### What you should do
All of the material below is to be restated word for word, apart from the pictures.
########################################
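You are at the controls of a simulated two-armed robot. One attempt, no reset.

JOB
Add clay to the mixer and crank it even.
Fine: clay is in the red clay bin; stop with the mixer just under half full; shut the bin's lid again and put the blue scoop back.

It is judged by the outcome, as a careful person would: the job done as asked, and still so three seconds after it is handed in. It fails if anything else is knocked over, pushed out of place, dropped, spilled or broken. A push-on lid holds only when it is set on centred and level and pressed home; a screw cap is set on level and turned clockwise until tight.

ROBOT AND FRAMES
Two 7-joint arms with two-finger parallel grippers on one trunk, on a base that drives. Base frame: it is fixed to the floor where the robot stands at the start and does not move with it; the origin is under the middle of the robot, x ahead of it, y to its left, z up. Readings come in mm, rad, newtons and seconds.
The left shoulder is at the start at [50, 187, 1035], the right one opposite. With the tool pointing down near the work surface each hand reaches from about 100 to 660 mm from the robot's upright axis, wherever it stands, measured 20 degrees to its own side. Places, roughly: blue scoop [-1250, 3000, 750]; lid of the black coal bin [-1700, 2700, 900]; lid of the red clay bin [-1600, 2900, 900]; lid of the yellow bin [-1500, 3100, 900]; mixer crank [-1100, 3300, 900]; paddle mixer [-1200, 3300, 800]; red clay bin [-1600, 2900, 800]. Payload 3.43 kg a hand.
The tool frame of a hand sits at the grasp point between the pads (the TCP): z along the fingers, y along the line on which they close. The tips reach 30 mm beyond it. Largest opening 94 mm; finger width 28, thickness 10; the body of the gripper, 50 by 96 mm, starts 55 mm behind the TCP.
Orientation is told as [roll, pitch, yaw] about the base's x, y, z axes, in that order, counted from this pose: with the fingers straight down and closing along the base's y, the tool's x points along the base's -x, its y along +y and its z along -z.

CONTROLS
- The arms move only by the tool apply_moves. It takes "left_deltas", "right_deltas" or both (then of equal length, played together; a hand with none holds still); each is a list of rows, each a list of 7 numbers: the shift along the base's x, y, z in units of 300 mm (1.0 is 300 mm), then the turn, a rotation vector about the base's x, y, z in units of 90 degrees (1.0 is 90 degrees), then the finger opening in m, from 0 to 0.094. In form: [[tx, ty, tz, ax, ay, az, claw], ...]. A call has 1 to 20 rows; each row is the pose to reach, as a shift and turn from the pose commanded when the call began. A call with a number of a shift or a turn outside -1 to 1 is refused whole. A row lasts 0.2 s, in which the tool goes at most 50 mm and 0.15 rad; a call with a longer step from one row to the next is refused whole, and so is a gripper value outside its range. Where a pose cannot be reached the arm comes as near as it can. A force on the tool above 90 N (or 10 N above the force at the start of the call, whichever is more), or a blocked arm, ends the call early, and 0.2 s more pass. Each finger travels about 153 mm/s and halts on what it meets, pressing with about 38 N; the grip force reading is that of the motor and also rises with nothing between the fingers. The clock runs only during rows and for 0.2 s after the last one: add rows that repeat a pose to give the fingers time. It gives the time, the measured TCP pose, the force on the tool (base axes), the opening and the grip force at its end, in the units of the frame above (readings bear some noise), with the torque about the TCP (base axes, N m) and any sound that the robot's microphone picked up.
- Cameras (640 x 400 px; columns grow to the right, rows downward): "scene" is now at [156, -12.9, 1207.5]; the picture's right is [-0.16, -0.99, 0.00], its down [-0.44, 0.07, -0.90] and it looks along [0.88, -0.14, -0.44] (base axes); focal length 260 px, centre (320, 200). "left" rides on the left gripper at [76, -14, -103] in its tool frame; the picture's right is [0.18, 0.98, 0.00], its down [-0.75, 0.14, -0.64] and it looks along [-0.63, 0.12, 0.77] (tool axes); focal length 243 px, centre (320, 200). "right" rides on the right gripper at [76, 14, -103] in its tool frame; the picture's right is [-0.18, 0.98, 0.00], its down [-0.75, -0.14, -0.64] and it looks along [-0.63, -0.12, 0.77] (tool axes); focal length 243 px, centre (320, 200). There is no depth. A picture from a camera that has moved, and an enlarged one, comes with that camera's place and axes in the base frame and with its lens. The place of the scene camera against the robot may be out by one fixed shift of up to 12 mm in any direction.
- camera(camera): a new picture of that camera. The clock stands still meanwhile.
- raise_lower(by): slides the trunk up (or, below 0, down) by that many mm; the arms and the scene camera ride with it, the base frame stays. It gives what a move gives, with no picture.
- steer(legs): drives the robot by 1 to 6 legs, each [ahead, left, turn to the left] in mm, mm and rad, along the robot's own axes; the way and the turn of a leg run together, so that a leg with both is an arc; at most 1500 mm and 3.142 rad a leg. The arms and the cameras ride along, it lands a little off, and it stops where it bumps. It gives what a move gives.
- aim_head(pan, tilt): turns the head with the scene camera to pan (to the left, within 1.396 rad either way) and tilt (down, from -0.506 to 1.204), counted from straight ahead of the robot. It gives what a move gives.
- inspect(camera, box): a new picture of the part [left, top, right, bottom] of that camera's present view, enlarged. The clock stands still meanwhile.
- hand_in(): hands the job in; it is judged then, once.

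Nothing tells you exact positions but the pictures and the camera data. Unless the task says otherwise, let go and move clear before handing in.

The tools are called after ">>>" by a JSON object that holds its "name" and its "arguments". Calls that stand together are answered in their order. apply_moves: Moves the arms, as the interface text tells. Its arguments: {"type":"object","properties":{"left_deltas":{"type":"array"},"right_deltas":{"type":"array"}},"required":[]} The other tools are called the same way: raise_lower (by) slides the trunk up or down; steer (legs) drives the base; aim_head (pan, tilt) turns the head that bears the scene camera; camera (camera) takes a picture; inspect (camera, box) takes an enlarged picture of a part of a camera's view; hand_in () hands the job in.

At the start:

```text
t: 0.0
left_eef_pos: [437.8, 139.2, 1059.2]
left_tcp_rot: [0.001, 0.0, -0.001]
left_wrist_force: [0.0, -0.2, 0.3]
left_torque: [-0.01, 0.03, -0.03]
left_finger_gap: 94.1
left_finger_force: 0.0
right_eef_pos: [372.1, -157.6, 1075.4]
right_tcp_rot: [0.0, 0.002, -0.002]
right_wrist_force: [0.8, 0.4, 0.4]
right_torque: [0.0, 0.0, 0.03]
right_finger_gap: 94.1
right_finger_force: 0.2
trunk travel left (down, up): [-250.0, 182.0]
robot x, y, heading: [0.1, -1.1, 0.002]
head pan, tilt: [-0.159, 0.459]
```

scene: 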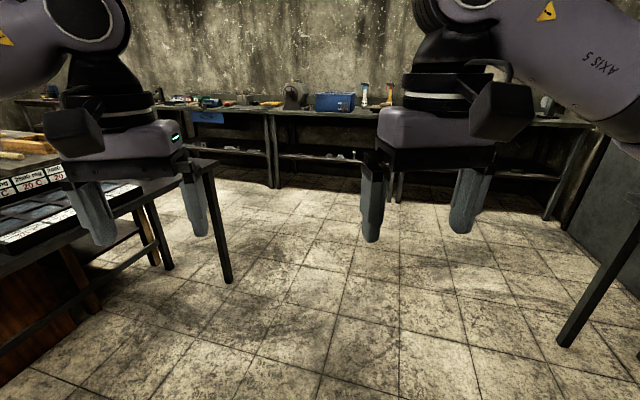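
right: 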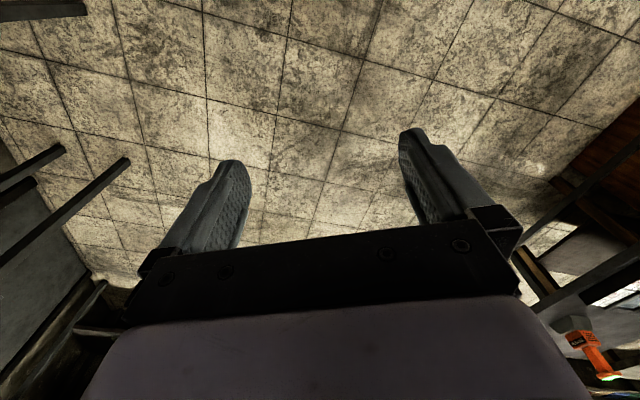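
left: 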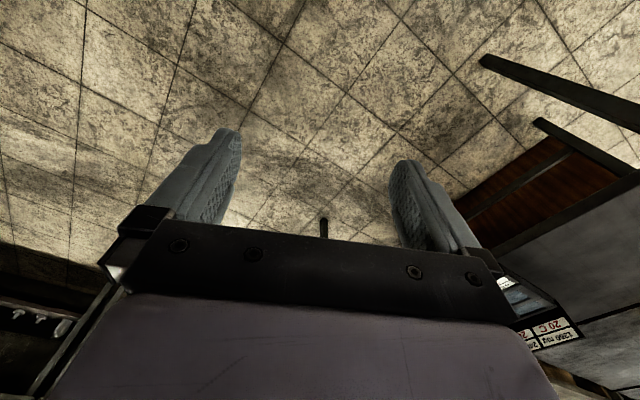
########################################
### Reply
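You are at the controls of a simulated two-armed robot. One attempt, no reset.

JOB
Add clay to the mixer and crank it even.
Fine: clay is in the red clay bin; stop with the mixer just under half full; shut the bin's lid again and put the blue scoop back.

It is judged by the outcome, as a careful person would: the job done as asked, and still so three seconds after it is handed in. It fails if anything else is knocked over, pushed out of place, dropped, spilled or broken. A push-on lid holds only when it is set on centred and level and pressed home; a screw cap is set on level and turned clockwise until tight.

ROBOT AND FRAMES
Two 7-joint arms with two-finger parallel grippers on one trunk, on a base that drives. Base frame: it is fixed to the floor where the robot stands at the start and does not move with it; the origin is under the middle of the robot, x ahead of it, y to its left, z up. Readings come in mm, rad, newtons and seconds.
The left shoulder is at the start at [50, 187, 1035], the right one opposite. With the tool pointing down near the work surface each hand reaches from about 100 to 660 mm from the robot's upright axis, wherever it stands, measured 20 degrees to its own side. Places, roughly: blue scoop [-1250, 3000, 750]; lid of the black coal bin [-1700, 2700, 900]; lid of the red clay bin [-1600, 2900, 900]; lid of the yellow bin [-1500, 3100, 900]; mixer crank [-1100, 3300, 900]; paddle mixer [-1200, 3300, 800]; red clay bin [-1600, 2900, 800]. Payload 3.43 kg a hand.
The tool frame of a hand sits at the grasp point between the pads (the TCP): z along the fingers, y along the line on which they close. The tips reach 30 mm beyond it. Largest opening 94 mm; finger width 28, thickness 10; the body of the gripper, 50 by 96 mm, starts 55 mm behind the TCP.
Orientation is told as [roll, pitch, yaw] about the base's x, y, z axes, in that order, counted from this pose: with the fingers straight down and closing along the base's y, the tool's x points along the base's -x, its y along +y and its z along -z.

CONTROLS
- The arms move only by the tool apply_moves. It takes "left_deltas", "right_deltas" or both (then of equal length, played together; a hand with none holds still); each is a list of rows, each a list of 7 numbers: the shift along the base's x, y, z in units of 300 mm (1.0 is 300 mm), then the turn, a rotation vector about the base's x, y, z in units of 90 degrees (1.0 is 90 degrees), then the finger opening in m, from 0 to 0.094. In form: [[tx, ty, tz, ax, ay, az, claw], ...]. A call has 1 to 20 rows; each row is the pose to reach, as a shift and turn from the pose commanded when the call began. A call with a number of a shift or a turn outside -1 to 1 is refused whole. A row lasts 0.2 s, in which the tool goes at most 50 mm and 0.15 rad; a call with a longer step from one row to the next is refused whole, and so is a gripper value outside its range. Where a pose cannot be reached the arm comes as near as it can. A force on the tool above 90 N (or 10 N above the force at the start of the call, whichever is more), or a blocked arm, ends the call early, and 0.2 s more pass. Each finger travels about 153 mm/s and halts on what it meets, pressing with about 38 N; the grip force reading is that of the motor and also rises with nothing between the fingers. The clock runs only during rows and for 0.2 s after the last one: add rows that repeat a pose to give the fingers time. It gives the time, the measured TCP pose, the force on the tool (base axes), the opening and the grip force at its end, in the units of the frame above (readings bear some noise), with the torque about the TCP (base axes, N m) and any sound that the robot's microphone picked up.
- Cameras (640 x 400 px; columns grow to the right, rows downward): "scene" is now at [156, -12.9, 1207.5]; the picture's right is [-0.16, -0.99, 0.00], its down [-0.44, 0.07, -0.90] and it looks along [0.88, -0.14, -0.44] (base axes); focal length 260 px, centre (320, 200). "left" rides on the left gripper at [76, -14, -103] in its tool frame; the picture's right is [0.18, 0.98, 0.00], its down [-0.75, 0.14, -0.64] and it looks along [-0.63, 0.12, 0.77] (tool axes); focal length 243 px, centre (320, 200). "right" rides on the right gripper at [76, 14, -103] in its tool frame; the picture's right is [-0.18, 0.98, 0.00], its down [-0.75, -0.14, -0.64] and it looks along [-0.63, -0.12, 0.77] (tool axes); focal length 243 px, centre (320, 200). There is no depth. A picture from a camera that has moved, and an enlarged one, comes with that camera's place and axes in the base frame and with its lens. The place of the scene camera against the robot may be out by one fixed shift of up to 12 mm in any direction.
- camera(camera): a new picture of that camera. The clock stands still meanwhile.
- raise_lower(by): slides the trunk up (or, below 0, down) by that many mm; the arms and the scene camera ride with it, the base frame stays. It gives what a move gives, with no picture.
- steer(legs): drives the robot by 1 to 6 legs, each [ahead, left, turn to the left] in mm, mm and rad, along the robot's own axes; the way and the turn of a leg run together, so that a leg with both is an arc; at most 1500 mm and 3.142 rad a leg. The arms and the cameras ride along, it lands a little off, and it stops where it bumps. It gives what a move gives.
- aim_head(pan, tilt): turns the head with the scene camera to pan (to the left, within 1.396 rad either way) and tilt (down, from -0.506 to 1.204), counted from straight ahead of the robot. It gives what a move gives.
- inspect(camera, box): a new picture of the part [left, top, right, bottom] of that camera's present view, enlarged. The clock stands still meanwhile.
- hand_in(): hands the job in; it is judged then, once.

Nothing tells you exact positions but the pictures and the camera data. Unless the task says otherwise, let go and move clear before handing in.

The tools are called after ">>>" by a JSON object that holds its "name" and its "arguments". Calls that stand together are answered in their order. apply_moves: Moves the arms, as the interface text tells. Its arguments: {"type":"object","properties":{"left_deltas":{"type":"array"},"right_deltas":{"type":"array"}},"required":[]} The other tools are called the same way: raise_lower (by) slides the trunk up or down; steer (legs) drives the base; aim_head (pan, tilt) turns the head that bears the scene camera; camera (camera) takes a picture; inspect (camera, box) takes an enlarged picture of a part of a camera's view; hand_in () hands the job in.

At the start:

```text
t: 0.0
left_eef_pos: [437.8, 139.2, 1059.2]
left_tcp_rot: [0.001, 0.0, -0.001]
left_wrist_force: [0.0, -0.2, 0.3]
left_torque: [-0.01, 0.03, -0.03]
left_finger_gap: 94.1
left_finger_force: 0.0
right_eef_pos: [372.1, -157.6, 1075.4]
right_tcp_rot: [0.0, 0.002, -0.002]
right_wrist_force: [0.8, 0.4, 0.4]
right_torque: [0.0, 0.0, 0.03]
right_finger_gap: 94.1
right_finger_force: 0.2
trunk travel left (down, up): [-250.0, 182.0]
robot x, y, heading: [0.1, -1.1, 0.002]
head pan, tilt: [-0.159, 0.459]
```

scene: 
right: 
left: 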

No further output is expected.